Harper was all smiles as he rose to thank all the voting delegates. He talked about how he wants to work on improving health care for northern Manitoba and ensuring First Nations people are involved at the table when government is making decisions that affect them.
"One of the demands is, 'Lets get the official recognition that we get included in every sitting of anything that anybody that talks about our people — that has policy about our people — that we be at that table. It's time that we get involved from the beginning of the process, of any process, not just health, but anything that they do from here on," he said.
Harper said his first priority will be to prepare northern Manitoba for the next round of swine flu, or H1N1, expected this fall.
He has been outspoken over the issue, which struck his community hard in the spring. This week, he criticized organizers of an international pandemic conference in Winnipeg for not initially inviting First Nations.
Medical experts from across Canada and around the world are meeting to review possible outcomes of the pandemic, and develop standardized guidelines for medical personnel in rural communities and hospital intensive care units.
A number of First Nations leaders are attending the two-day conference, which wraps up Thursday, but only after a last-minute invitation was extended.
Sydney Garrioch, the outgoing MKO grand chief, has also been critical of the federal government's involvement of First Nations leaders around pandemic planning.
Garrioch, who has been the MKO leader for six years, said as far as he knows, there are no concrete plans for how vaccines will be administered in northern aboriginal communities.
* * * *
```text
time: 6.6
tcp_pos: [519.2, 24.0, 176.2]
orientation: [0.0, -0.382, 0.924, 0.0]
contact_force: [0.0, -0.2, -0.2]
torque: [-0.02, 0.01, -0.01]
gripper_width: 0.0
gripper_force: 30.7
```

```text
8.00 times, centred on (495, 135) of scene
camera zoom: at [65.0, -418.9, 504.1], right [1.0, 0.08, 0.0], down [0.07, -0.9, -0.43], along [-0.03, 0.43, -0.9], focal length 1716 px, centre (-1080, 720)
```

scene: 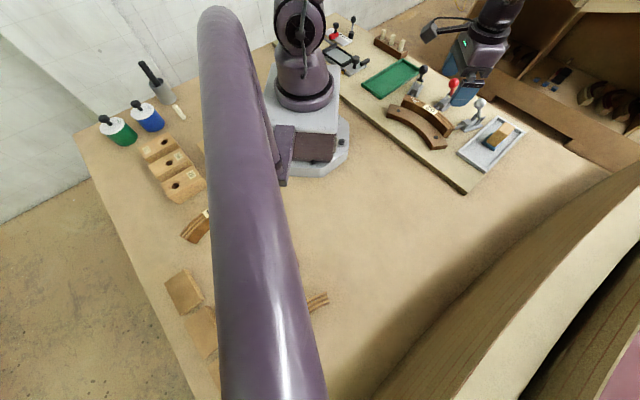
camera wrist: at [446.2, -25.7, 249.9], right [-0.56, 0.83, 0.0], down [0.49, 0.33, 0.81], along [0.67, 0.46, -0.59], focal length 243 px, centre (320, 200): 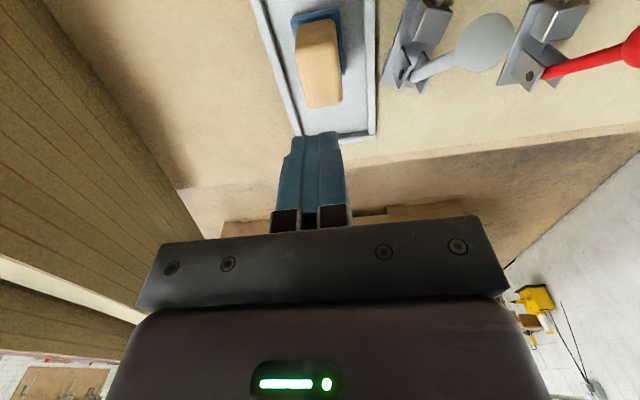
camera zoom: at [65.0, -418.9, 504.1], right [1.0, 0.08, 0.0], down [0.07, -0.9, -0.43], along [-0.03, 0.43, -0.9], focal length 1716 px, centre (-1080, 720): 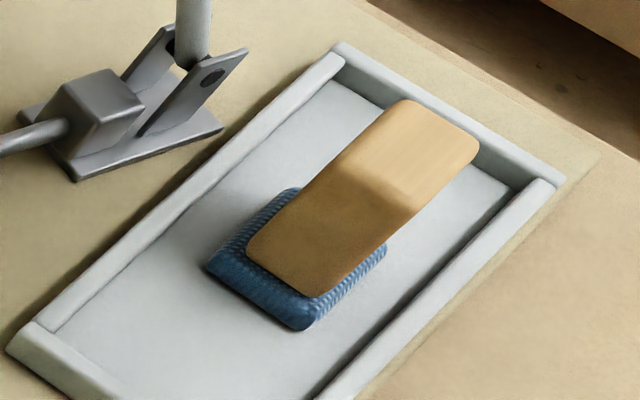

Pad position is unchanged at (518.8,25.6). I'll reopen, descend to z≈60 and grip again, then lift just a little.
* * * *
Garrioch made his last address to the MKO chiefs attending the assembly on Tuesday, earning a standing ovation.
John Patchinose, 69, from Moose Lake, said he is sad to see Garrioch leave.
"He is capable of helping out people throughout the north as well as the south, so I'm kind of disappointed he's leaving his position as a grand chief," Patchinose said.
"He listened to the elders and to the youth, and he cares about the youth, especially the youth for their education," said Wilfred Cook of the Sapotaweyak Cree Nation.
In an interview, Garrioch said it was time to step down and take time for himself, to enjoy a few activities such as fishing.
The MKO represents 30 First Nations in northern Manitoba.